Model Complaint Handling Procedures – where are we now?
It is over three years since the Scottish Public Services Ombudsman (SPSO) set up the Complaints Standards Authority (CSA) to push forward reforms to the way in which the Scottish public services handle complaints.
There has been a lot of activity since then – but has there actually been much progress? We’ve taken a look at the Registered Social Landlords sector to find out.
Complaints Handling Procedures
In 2010 the SPSO was given powers to improve the way in which public sector bodies in Scotland handle complaints; the idea being to create a simple, standardised procedure that each body would have to implement, which would then produce detailed; standardised data that would identify where improvements were needed.
It set up the CSA to push through the reforms and over the past few years the CSA has been working to develop model Complaints Handling Procedures (CHPs) for each particular sector. Four have now been published – for the Local Authority, Registered Social Landlords, Further and Higher Education and Scottish Government and Associated Public Authorities in Scotland sectors. Every public body within these sectors has been given the task of coming up with a compliant CHP based on the appropriate model provided.
Complaints handling reforms
While they can vary in specifics, each model CHP follows the same general approach. As the CSA explains on its website, this includes:
- "A shared definition of what is and what is not a complaint;
- A two stage process where complaints are resolved as close to the frontline as possible;
- Frontline resolution of complaints within five working days;
- An investigation stage of 20 working days, which provides the organisation’s final decision;
- Recording of all complaints; and
- Active learning from complaints through reporting and publicising complaints information."
Registered Social Landlords
One of the first sectors to go through the reform process was the Registered Social Landlords (RSLs) sector, with its model CHP being published on 18th April 2012. RSLs were required to have a compliant CHP in place byApril 2013 and the new approach should now be fully operational within the sector.
RSLs have therefore moved onto the next stage, and are now focused on recording and reporting complaints as they come in and are processed. From this they will compile annual statistics on complaint numbers and the stage these are resolved at. These figures must then be forwarded to the Scottish Housing Regulator.
The data will ultimately allow RSLs to ensure that their complaint handling is of a consistently high quality, regardless of who takes the initial complaint and - most importantly - that lessons are learned from the complaints.
Is it working so far?
As a complaints management systems provider, we have been in touch with many RSLs and have first-hand knowledge of how the model CHP is being implemented within the sector.
We have found that awareness of the model CHP is high and that most organisations have put some sort of system in place - even if it is simply recording complaints in a spreadsheet or database. We can also see that many meetings and discussions on how best to implement the model CHP are taking place within the sector.

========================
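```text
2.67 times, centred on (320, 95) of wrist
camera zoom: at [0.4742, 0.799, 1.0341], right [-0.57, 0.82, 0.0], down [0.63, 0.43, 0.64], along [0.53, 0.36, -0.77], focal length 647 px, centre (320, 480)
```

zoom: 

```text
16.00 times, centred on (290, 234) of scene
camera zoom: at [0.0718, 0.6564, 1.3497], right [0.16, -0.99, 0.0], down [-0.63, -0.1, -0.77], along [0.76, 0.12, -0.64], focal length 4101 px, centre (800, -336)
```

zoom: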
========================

But with the SPSO keen to promote the concept of 'valuing complaints', we wonder if those RSLs who are reliant on basic recording systems are actually taking the right approach.
According to Lynne Campbell of Computer Applications Services, a complaints management system such as Workpro Essentials – one that has been pre-configured to reflect the two stage SPSO model CHP - would give RSLs the ability to do much more than simply record and report on complaints. For example:
- It would ensure compliance, through the provision of workflow to guide staff through the correct procedure each time;
- It would reduce search time, by storing everything to do with a complaint (all documentation, contacts, linked cases etc) on the one system, so there would be no need to search for complaint related information from various sources;
- It would ensure deadlines and performance targets are met, through its use of alerts and reminders;
- It would cut the cost of handling complaints, because the process is as smooth and streamlined as possible;
- It would enhance the organisation’s reputation, because customers would experience a consistent, high quality approach to their complaints and enquiries;
- It would improve staff morale, because they would feel more confident in what they are doing.
"The SPSO is putting a high value on valuing complaints, and is offering a number of e-learning and other training solutions to help get staff up to speed with good complaint handling," explained Lynne. "A complaints management system can only assist with this goal, making complaints handling more than a box ticking, reporting exercise and ensuring that organisations develop a culture of valuing complaints as a source of essential customer feedback."
So what happens now?
With the RSL CHP up and running, attention has now turned to the next sector on the CHP compliance timetable. This is the Scottish Government and Associated Public Authorities sector. Its model CHP was published in March 2013 and must be implemented by 31st March 2014.
It will be interesting to see if the sector generally follows the basic recording approach of some RSLs, or adopts a more integrated approach right from the start.